Given the above scenario, the promoters could have negotiated with one or more such entities to buy their quota and escape the tax on the redemption proceeds. One such fund is within the larger TVS group and can be a captive buyer!
 
It is difficult to calculate the amount of the possible tax heist but assuming a 20% arbitrage on 75% of the total payout, it is a smart Rs370 crore! An interested reader may work out over how many years the company paid a cumulative tax equalling the above number!
 
To conclude, the money spent on the lawyers and the tax consultants would have a good payback if the tax authorities don't treat the scheme as a case of tax evasion under the anti-avoidance rules or if the government, sensing the potential, makes a retrospective change to the law!
 
Postscript: Someone can raise a mischievous query about whether the tax can be fully avoided if the issuer were to buy back the entire issue a few days before the redemption!
 
(Ranganathan V is a CA and CS. He has over 43 years of experience in the corporate sector and in consultancy.
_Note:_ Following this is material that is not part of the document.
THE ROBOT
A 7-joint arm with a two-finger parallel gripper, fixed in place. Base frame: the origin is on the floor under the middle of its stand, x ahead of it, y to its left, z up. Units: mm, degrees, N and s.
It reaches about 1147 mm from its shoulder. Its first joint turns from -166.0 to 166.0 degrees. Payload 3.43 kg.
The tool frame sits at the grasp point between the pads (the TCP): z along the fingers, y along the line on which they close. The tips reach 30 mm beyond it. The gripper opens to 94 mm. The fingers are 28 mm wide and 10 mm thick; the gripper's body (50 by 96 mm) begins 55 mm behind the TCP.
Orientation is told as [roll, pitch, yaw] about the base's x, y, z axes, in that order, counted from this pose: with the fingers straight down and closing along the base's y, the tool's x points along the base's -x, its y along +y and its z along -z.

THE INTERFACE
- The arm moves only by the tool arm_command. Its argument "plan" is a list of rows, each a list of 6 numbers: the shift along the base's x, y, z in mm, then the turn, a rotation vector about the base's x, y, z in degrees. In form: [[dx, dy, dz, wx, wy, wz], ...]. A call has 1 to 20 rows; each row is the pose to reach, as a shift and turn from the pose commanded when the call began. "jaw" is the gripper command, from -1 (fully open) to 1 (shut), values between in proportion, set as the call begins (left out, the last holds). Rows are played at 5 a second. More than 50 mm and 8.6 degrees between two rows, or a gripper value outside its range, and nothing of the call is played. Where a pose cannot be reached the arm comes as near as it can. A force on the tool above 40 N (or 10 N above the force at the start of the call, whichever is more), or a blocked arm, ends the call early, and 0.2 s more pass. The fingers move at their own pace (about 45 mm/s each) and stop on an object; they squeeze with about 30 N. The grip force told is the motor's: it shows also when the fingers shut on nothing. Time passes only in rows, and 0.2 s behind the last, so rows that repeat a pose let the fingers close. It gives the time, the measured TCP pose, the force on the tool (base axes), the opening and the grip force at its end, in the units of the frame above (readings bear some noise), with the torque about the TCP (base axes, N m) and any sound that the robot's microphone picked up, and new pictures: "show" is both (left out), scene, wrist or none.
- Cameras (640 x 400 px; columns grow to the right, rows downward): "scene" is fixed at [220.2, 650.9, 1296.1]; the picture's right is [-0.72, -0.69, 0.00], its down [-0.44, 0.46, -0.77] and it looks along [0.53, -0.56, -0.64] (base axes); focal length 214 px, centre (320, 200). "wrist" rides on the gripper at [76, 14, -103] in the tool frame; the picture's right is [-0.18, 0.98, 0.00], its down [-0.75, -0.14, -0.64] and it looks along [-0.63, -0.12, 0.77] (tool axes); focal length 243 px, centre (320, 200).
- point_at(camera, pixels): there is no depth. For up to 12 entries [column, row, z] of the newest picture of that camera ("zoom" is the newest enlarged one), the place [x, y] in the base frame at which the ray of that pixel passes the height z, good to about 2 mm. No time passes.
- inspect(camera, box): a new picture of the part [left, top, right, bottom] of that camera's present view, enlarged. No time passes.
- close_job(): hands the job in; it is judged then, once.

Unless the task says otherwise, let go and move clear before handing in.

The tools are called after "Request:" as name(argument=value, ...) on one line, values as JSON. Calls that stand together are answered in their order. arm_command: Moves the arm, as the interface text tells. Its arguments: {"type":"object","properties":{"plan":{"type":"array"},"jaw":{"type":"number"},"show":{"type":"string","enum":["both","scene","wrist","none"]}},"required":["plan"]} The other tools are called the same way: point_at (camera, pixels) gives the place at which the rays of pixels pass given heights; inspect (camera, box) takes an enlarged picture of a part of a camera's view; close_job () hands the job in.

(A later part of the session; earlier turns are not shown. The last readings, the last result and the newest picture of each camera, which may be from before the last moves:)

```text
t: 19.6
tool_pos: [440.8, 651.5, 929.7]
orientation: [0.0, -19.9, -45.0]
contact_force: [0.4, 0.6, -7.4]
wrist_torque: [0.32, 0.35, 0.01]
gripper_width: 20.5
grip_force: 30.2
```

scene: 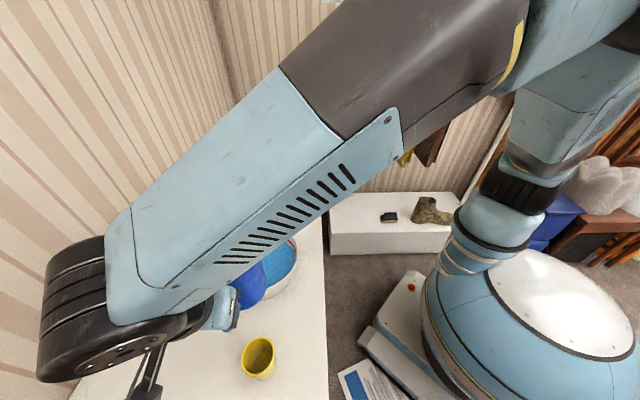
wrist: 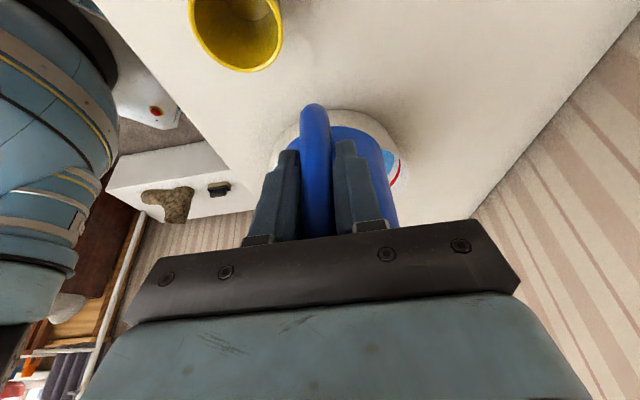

For 17 years, he worked as Director and Partner in Ernst & Young LLP and three years as senior advisor post-retirement handling the task of building the Chennai and Hyderabad practice of E&Y in tax and regulatory space. Currently, he serves as an independent director on the board of four companies).
Comments
haresh.mergersindia
4 months ago
As far as promtors are concerned ,the holding company which is getting merged as part of the scheme already borrowed the funds and those preference shares are being cancelled.so in fact promotors stand on different fooling as compared to public shareholders.
Kamal Garg
4 months ago
Distribution of any income is treated as dividend and therefore is taxable in the hands of recipient, unlike, earlier regime, where DDT was payable on the dividend paid and then onwards, it was tax-free in the hands of the recipient. What logic the whole exercise served in beyond any body's guess. Paying short term capital gains from the promoter holding at 20% against normal 30%+++, would be a gain for the promoter group.